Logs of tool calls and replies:
* begin *

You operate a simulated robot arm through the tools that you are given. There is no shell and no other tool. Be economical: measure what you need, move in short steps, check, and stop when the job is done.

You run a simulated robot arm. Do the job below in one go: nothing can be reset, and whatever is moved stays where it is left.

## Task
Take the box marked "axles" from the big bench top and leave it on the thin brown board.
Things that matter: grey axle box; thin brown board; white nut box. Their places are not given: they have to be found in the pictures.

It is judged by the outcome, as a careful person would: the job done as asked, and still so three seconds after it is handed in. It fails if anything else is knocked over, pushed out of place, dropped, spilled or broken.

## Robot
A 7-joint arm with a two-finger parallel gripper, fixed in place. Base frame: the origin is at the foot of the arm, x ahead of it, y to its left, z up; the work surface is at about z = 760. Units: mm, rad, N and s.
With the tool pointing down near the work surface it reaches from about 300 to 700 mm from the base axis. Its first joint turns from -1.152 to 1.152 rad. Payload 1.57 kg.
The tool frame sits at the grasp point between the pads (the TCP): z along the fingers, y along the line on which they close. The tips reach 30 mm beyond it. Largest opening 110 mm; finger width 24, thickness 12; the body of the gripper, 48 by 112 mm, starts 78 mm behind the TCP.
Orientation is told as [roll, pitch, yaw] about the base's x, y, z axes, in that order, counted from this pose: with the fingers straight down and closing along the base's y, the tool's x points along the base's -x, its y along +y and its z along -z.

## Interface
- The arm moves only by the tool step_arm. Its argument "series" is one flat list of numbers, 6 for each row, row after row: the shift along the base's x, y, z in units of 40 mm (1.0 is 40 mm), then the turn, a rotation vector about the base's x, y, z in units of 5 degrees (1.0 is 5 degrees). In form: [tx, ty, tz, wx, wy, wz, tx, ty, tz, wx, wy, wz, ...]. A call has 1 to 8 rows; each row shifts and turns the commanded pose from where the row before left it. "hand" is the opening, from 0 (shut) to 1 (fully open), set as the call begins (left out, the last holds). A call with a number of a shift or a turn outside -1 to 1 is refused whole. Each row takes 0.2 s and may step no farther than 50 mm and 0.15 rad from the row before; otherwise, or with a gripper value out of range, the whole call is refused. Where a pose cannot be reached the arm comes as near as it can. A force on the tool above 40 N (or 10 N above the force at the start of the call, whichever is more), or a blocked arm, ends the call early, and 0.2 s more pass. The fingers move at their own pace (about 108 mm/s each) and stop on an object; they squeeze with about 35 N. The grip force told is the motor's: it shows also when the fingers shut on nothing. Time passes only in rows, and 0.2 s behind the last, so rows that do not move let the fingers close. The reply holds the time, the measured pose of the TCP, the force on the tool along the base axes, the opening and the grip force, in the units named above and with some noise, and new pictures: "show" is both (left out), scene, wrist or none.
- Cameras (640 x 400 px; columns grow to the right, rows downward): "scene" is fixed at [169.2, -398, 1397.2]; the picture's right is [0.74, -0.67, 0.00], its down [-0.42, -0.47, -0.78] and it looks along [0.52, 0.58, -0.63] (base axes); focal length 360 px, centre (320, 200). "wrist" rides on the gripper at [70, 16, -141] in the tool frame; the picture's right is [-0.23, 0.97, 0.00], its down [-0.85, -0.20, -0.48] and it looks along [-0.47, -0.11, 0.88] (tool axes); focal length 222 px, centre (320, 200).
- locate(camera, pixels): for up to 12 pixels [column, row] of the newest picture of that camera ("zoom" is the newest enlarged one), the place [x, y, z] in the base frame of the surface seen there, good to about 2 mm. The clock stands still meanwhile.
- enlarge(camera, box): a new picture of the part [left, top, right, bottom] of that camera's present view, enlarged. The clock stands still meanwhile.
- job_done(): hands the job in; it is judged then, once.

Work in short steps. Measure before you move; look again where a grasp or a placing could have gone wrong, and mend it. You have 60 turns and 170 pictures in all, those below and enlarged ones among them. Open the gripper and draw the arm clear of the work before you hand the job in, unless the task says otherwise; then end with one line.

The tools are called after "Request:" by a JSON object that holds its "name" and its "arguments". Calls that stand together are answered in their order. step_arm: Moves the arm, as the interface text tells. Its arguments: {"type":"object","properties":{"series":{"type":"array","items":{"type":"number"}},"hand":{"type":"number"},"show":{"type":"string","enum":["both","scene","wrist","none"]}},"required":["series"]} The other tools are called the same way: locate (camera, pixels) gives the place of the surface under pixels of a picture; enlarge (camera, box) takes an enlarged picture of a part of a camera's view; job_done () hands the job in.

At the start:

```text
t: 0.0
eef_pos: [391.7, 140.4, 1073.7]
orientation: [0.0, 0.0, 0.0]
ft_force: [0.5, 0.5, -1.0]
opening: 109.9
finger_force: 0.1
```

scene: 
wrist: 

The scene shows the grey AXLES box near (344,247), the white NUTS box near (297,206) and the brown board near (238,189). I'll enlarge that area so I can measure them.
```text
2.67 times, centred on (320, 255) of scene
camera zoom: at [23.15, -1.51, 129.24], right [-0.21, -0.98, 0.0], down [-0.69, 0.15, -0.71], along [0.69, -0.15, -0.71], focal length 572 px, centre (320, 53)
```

* end *

__PROBLEM__:
Pick out every line with the string "work" and copy it.

__OUTPUT OF THE TASK__:
A 7-joint arm with a two-finger parallel gripper, fixed in place. Base frame: the origin is at the foot of the arm, x ahead of it, y to its left, z up; the work surface is at about z = 760. Units: mm, rad, N and s.
With the tool pointing down near the work surface it reaches from about 300 to 700 mm from the base axis. Its first joint turns from -1.152 to 1.152 rad. Payload 1.57 kg.
Work in short steps. Measure before you move; look again where a grasp or a placing could have gone wrong, and mend it. You have 60 turns and 170 pictures in all, those below and enlarged ones among them. Open the gripper and draw the arm clear of the work before you hand the job in, unless the task says otherwise; then end with one line.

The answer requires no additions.